The video shows Clifford saying, “I create a false image. I’m deceiving people, I’m lying, for sure…”

I put this to Clifford: “The video is sneak thing, edited together. It was an off-the record conversation. All I said was I have created images for people, that’s part of public relations.

“One of the [Harkness] girls came to me. She made claims, that Alan Clark had sex with her and her sister. Now, I don’t know if it’s true, I certainly didn’t cover it up. She did the interview and everything that she said came out.

“The inference is I was hiding. You come to me and say ‘My dad beat me up’. I arrange an interview, if you can’t prove it, they’re [journalists] not going to write it. I’m not covering it up”

Clifford then defends himself saying that he exposed Gary Glitter and Jonathan King.

“These people [the makers of the video] are trying to do off the back of the Savile stuff, it’s someone being mischievous.”

“But does Max Clifford hide the truth?” I ask him.

“As John Major said, ‘Being economical with the truth.’ You have to look at every situation on its own merit.

“I’d like to think I’m an honest person, I say what I think and I say what I feel. But, if a footballer comes to you [and says], ‘Max, I’m gay, bisexual. I’m petrified it’s going to come out because that will finish my career’ and I know what he’s saying is true because you know the football world and you understand the bigotry and all that.

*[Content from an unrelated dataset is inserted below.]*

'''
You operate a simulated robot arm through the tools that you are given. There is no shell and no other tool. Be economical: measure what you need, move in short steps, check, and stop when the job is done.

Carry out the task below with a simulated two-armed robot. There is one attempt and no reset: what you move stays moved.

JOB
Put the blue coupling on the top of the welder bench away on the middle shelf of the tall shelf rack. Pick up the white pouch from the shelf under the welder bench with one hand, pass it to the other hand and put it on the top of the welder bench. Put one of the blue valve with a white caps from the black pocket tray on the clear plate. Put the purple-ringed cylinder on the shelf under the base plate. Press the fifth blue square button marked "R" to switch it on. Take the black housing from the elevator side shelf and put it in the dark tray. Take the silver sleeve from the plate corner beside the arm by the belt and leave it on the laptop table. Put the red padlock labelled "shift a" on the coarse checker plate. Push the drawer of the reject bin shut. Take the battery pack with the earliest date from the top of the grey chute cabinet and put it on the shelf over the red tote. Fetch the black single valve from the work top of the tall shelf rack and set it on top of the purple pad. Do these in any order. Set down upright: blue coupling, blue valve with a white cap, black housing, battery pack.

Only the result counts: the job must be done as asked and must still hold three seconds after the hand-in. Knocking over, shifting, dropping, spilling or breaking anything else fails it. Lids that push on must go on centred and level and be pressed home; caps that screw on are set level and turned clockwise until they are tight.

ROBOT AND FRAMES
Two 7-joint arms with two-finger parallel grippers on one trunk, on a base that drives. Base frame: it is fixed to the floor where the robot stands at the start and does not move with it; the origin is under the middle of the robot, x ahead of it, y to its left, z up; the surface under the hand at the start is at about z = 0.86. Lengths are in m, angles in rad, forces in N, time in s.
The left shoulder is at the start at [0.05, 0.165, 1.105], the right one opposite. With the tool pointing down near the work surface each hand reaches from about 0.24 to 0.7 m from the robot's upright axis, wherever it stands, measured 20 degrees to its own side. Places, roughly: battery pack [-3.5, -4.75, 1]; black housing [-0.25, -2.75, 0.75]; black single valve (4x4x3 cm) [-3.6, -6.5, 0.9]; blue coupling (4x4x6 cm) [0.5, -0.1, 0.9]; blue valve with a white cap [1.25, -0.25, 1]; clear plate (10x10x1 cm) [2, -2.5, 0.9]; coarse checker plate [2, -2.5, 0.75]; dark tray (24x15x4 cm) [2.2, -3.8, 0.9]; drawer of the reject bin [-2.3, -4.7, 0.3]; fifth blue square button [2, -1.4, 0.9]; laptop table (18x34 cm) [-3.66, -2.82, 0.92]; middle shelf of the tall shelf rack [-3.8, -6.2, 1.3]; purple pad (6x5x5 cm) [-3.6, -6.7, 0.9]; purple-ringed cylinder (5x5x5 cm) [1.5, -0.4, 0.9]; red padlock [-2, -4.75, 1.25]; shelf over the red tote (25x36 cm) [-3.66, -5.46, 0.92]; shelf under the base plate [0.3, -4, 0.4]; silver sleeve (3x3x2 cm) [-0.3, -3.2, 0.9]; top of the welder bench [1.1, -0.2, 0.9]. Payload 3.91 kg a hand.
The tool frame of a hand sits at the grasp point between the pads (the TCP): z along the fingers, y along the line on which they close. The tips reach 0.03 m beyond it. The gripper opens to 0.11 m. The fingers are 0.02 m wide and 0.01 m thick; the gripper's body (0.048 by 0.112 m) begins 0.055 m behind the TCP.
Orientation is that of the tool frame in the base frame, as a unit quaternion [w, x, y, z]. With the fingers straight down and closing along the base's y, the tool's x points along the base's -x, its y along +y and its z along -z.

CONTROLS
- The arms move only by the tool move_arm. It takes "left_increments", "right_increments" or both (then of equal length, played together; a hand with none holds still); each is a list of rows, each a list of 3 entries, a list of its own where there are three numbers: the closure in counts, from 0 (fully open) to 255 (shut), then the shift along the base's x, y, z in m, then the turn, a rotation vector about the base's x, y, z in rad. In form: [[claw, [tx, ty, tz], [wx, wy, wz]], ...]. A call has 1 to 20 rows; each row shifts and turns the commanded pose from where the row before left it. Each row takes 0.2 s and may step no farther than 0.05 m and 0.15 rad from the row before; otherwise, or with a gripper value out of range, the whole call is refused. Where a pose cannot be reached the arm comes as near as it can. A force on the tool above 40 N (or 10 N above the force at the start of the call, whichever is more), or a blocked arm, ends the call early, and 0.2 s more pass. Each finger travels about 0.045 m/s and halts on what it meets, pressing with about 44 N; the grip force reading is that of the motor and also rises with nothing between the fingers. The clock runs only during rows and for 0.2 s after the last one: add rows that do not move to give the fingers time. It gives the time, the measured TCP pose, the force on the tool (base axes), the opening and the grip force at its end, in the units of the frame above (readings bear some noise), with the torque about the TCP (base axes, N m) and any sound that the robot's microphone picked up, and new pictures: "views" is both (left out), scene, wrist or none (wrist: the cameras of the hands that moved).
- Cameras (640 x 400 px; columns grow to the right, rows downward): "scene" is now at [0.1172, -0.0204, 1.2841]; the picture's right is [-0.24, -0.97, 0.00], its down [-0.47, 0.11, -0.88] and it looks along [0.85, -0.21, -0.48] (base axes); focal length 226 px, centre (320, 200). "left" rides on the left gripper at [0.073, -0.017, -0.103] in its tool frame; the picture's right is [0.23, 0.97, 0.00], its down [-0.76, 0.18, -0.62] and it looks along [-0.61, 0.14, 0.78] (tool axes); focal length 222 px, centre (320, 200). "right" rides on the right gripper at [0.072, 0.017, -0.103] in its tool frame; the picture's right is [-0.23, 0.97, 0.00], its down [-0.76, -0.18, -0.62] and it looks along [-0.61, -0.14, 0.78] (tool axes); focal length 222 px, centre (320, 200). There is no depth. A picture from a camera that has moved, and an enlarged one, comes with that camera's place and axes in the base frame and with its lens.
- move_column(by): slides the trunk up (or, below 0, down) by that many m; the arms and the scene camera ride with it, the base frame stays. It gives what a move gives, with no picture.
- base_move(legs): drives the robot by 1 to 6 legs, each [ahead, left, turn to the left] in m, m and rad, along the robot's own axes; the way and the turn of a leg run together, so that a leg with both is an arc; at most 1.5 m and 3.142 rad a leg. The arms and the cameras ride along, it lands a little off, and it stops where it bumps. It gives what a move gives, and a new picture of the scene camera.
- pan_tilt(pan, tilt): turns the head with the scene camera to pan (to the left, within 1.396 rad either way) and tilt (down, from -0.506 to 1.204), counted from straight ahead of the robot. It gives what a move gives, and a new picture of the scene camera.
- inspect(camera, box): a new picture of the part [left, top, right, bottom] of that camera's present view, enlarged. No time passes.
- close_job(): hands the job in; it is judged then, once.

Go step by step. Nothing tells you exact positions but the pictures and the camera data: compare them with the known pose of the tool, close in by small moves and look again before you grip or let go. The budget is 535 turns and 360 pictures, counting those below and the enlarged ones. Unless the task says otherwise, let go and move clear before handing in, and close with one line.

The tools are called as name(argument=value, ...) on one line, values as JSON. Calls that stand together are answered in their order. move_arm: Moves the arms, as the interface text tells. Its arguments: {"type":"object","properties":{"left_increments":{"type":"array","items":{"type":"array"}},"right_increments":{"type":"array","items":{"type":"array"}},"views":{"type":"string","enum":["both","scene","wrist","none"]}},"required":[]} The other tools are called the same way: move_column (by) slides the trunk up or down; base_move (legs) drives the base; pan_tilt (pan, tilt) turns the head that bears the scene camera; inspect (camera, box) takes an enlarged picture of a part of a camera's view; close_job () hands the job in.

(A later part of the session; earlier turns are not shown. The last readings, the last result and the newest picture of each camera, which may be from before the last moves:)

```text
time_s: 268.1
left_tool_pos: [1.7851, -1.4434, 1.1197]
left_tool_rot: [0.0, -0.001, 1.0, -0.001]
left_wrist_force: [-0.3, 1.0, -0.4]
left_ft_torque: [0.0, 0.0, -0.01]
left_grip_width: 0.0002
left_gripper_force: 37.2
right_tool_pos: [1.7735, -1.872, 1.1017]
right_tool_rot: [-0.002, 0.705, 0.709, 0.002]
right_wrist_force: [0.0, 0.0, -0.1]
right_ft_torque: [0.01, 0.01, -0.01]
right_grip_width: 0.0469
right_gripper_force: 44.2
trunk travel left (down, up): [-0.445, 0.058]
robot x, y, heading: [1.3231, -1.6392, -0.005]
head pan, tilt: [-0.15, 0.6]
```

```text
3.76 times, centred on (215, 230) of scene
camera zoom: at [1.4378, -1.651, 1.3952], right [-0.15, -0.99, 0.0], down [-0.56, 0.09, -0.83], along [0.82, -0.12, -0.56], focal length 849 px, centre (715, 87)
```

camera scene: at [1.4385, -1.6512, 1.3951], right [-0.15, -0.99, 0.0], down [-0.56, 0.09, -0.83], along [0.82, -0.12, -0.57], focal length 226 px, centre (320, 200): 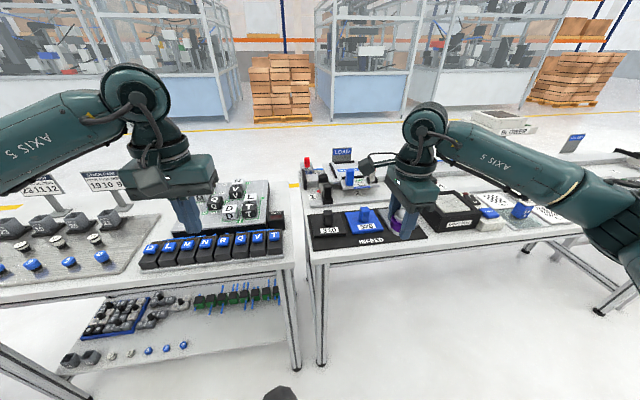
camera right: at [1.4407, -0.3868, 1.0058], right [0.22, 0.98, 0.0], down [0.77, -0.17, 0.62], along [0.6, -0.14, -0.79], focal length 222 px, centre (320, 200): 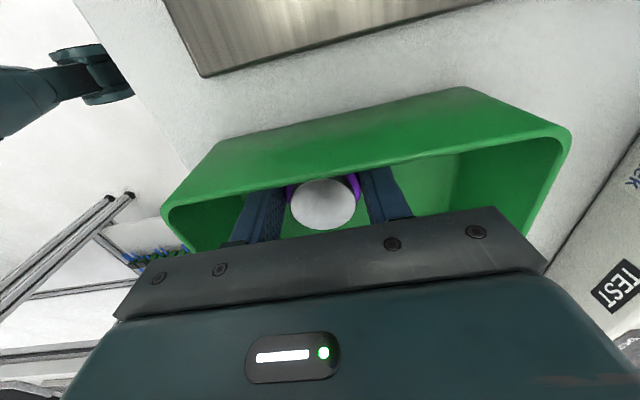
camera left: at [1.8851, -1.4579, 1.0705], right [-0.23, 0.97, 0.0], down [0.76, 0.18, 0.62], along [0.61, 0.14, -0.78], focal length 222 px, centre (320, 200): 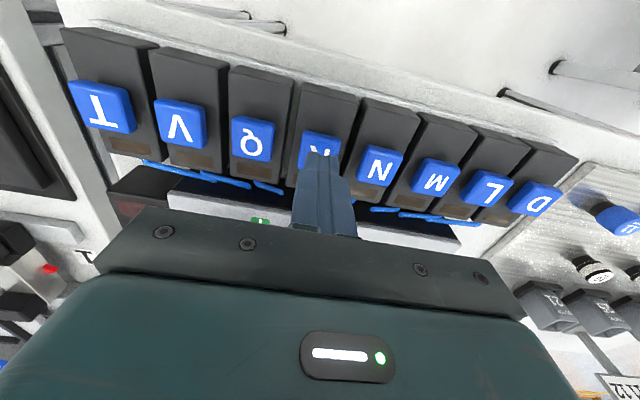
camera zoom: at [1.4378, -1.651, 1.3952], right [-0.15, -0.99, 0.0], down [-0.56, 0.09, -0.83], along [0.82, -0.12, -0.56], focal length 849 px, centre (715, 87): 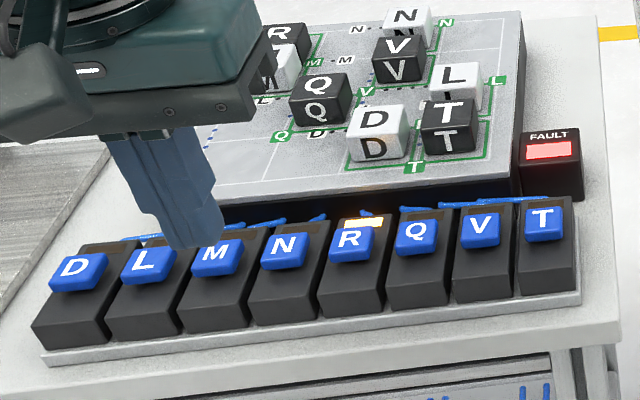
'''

“And someone asks ‘Is he homosexual’ and I say ‘No, he’s not’.

“I’m happy with that,” he says.

How to sum up Clifford? Perhaps that he is profoundly moral, but has a nuanced commitment to the truth. Lying to protect a gay footballer who might face appalling abuse on the terraces is in his eyes, entirely permissible. But his record in confronting sex abuse in the show business industry puts the BBC’s record to shame. There is no wiggle-room there.

He (perhaps correctly) assumes that inventing colourful stories for the tabloids is harmless fun. Yet he takes his charitable work extremely seriously.

He clearly has remarkable social intelligence. His record in promoting his stars is outrageously good.

My verdict? You don’t mess with the Clifford.